Copy each line below in which the string "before" occurs.

* begin *

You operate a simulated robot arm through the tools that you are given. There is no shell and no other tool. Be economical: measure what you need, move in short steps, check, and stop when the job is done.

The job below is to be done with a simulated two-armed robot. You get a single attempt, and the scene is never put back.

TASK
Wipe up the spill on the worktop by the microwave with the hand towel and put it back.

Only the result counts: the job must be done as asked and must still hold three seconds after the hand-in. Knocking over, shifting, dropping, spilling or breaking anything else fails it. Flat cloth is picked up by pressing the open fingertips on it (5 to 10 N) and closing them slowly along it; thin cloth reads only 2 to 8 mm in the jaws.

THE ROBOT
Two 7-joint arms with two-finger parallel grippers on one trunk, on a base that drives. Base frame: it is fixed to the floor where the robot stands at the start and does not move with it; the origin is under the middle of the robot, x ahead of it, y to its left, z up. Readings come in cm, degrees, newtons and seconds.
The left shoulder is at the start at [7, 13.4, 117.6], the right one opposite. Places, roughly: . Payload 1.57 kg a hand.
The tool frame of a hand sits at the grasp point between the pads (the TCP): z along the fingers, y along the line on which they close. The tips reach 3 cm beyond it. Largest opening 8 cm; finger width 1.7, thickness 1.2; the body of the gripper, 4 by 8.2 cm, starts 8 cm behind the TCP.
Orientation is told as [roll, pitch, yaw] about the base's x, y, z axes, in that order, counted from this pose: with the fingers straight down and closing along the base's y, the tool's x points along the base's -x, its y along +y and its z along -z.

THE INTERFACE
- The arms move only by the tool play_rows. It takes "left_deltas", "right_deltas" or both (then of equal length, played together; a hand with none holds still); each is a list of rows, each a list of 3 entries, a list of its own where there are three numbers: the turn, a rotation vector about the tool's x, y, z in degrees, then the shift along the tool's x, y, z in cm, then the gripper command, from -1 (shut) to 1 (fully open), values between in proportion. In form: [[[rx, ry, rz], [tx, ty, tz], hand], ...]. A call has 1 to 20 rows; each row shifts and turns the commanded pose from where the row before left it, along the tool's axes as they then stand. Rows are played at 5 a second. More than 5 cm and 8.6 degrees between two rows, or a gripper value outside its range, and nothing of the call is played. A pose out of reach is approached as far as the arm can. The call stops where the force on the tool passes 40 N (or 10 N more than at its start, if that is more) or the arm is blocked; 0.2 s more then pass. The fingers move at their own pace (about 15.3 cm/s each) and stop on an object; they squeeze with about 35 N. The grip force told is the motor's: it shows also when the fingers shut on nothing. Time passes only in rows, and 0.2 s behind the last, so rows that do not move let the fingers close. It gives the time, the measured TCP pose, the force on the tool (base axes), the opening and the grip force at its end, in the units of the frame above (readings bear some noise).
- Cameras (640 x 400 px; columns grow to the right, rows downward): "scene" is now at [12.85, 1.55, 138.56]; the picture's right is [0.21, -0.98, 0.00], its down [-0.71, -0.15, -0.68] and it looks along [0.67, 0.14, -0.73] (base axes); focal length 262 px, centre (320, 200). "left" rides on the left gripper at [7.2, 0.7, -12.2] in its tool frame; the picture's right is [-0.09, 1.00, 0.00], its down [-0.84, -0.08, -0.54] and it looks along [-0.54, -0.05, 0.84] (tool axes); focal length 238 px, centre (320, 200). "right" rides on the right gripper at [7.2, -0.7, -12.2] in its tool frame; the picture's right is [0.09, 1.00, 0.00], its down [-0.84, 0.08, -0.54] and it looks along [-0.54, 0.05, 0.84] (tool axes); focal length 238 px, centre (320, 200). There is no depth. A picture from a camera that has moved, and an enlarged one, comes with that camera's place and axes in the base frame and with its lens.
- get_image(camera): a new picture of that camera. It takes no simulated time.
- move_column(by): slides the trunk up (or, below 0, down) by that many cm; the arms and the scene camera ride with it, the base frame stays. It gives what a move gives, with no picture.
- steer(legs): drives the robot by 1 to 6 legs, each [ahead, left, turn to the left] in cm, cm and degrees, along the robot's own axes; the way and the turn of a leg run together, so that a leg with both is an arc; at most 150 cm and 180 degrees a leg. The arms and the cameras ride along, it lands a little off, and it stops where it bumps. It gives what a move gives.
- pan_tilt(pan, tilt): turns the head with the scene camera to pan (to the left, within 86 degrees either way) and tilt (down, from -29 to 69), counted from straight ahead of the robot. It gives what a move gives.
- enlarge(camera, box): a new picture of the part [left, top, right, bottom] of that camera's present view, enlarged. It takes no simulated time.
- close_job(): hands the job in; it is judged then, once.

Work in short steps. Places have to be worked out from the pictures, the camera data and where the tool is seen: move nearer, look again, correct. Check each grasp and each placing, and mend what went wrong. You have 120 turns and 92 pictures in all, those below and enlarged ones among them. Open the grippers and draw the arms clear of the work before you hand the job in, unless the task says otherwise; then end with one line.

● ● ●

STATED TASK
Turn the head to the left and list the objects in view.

* end *

FINAL RESULT
- The arms move only by the tool play_rows. It takes "left_deltas", "right_deltas" or both (then of equal length, played together; a hand with none holds still); each is a list of rows, each a list of 3 entries, a list of its own where there are three numbers: the turn, a rotation vector about the tool's x, y, z in degrees, then the shift along the tool's x, y, z in cm, then the gripper command, from -1 (shut) to 1 (fully open), values between in proportion. In form: [[[rx, ry, rz], [tx, ty, tz], hand], ...]. A call has 1 to 20 rows; each row shifts and turns the commanded pose from where the row before left it, along the tool's axes as they then stand. Rows are played at 5 a second. More than 5 cm and 8.6 degrees between two rows, or a gripper value outside its range, and nothing of the call is played. A pose out of reach is approached as far as the arm can. The call stops where the force on the tool passes 40 N (or 10 N more than at its start, if that is more) or the arm is blocked; 0.2 s more then pass. The fingers move at their own pace (about 15.3 cm/s each) and stop on an object; they squeeze with about 35 N. The grip force told is the motor's: it shows also when the fingers shut on nothing. Time passes only in rows, and 0.2 s behind the last, so rows that do not move let the fingers close. It gives the time, the measured TCP pose, the force on the tool (base axes), the opening and the grip force at its end, in the units of the frame above (readings bear some noise).
Work in short steps. Places have to be worked out from the pictures, the camera data and where the tool is seen: move nearer, look again, correct. Check each grasp and each placing, and mend what went wrong. You have 120 turns and 92 pictures in all, those below and enlarged ones among them. Open the grippers and draw the arms clear of the work before you hand the job in, unless the task says otherwise; then end with one line.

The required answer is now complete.